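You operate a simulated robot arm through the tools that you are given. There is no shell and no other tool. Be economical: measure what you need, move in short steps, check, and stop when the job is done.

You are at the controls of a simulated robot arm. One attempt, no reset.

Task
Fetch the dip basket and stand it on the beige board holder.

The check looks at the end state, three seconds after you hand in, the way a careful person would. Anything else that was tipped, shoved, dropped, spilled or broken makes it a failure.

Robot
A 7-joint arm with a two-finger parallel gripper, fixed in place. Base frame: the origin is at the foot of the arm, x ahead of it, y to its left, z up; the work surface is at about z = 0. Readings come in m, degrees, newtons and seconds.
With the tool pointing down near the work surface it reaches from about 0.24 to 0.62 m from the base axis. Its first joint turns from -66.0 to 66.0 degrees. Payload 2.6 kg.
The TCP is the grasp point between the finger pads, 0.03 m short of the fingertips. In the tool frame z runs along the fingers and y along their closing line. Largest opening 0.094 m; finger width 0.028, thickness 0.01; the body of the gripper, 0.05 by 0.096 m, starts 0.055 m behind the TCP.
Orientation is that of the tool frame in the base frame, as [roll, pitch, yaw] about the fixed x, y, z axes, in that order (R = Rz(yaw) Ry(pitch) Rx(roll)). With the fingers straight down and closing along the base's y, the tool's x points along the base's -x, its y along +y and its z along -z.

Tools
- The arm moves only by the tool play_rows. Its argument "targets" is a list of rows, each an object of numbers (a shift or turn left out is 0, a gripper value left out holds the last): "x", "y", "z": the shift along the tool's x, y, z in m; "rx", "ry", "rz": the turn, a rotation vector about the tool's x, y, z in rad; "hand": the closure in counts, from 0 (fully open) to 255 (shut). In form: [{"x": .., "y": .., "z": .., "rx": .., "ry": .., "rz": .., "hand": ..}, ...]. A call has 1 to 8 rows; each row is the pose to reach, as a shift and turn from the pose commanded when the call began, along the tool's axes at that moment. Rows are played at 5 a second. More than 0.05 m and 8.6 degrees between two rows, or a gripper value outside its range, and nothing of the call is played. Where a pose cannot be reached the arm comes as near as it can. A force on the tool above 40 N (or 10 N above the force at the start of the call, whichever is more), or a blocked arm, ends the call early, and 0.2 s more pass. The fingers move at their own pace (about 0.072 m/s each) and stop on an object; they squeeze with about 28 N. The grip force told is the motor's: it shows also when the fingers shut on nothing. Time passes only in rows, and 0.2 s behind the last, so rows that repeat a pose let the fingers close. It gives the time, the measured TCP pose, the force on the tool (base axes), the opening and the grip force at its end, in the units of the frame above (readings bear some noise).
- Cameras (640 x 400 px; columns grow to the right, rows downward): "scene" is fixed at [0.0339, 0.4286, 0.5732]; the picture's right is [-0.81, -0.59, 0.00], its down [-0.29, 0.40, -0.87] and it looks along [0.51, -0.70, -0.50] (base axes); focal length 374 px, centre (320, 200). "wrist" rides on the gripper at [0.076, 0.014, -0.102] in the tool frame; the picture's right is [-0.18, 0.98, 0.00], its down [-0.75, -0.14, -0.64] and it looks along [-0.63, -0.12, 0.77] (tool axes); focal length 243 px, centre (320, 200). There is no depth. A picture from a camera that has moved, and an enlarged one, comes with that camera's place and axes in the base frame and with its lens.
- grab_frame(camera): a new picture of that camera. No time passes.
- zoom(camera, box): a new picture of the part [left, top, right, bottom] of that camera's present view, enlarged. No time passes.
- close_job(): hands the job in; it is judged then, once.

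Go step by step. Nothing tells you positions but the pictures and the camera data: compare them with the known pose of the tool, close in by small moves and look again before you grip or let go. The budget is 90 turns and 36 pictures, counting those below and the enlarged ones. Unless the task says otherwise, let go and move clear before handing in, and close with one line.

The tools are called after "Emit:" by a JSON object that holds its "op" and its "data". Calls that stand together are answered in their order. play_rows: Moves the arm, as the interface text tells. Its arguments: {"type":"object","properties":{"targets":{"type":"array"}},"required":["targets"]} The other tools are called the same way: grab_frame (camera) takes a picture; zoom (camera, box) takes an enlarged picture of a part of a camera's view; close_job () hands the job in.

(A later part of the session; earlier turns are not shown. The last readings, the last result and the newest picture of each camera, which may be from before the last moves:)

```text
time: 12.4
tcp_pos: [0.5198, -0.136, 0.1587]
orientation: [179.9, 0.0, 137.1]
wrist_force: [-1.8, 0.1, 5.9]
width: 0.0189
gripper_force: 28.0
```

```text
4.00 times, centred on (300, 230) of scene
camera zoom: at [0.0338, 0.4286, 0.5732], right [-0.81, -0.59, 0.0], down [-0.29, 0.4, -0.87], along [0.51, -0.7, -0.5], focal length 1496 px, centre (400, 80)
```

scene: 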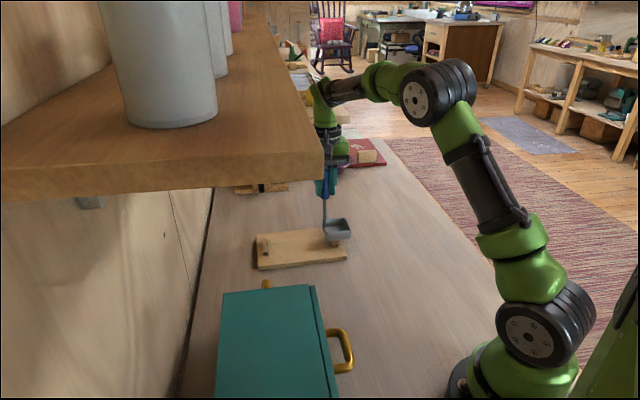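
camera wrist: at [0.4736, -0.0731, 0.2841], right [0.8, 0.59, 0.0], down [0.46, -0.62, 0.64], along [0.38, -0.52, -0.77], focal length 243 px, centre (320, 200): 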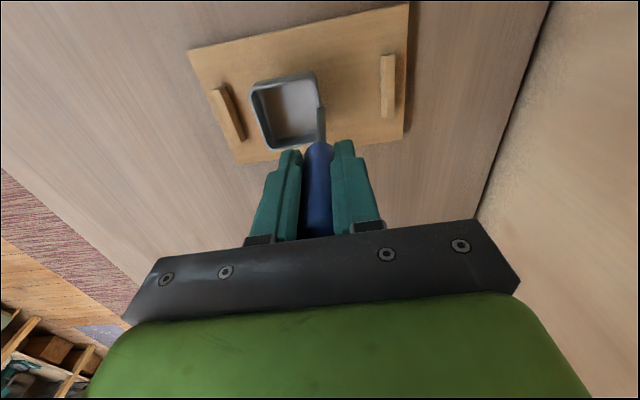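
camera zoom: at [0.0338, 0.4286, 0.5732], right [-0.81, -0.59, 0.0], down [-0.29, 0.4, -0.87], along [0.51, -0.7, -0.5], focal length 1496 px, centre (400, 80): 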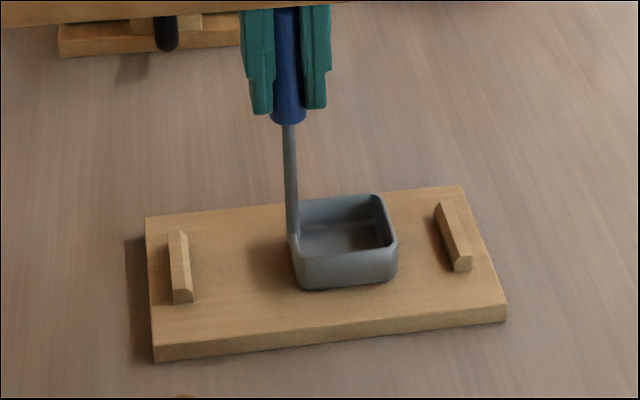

____

Stated goal ->
Go through the material above and count the lines that include "work". Give the number alone.

In response ->
2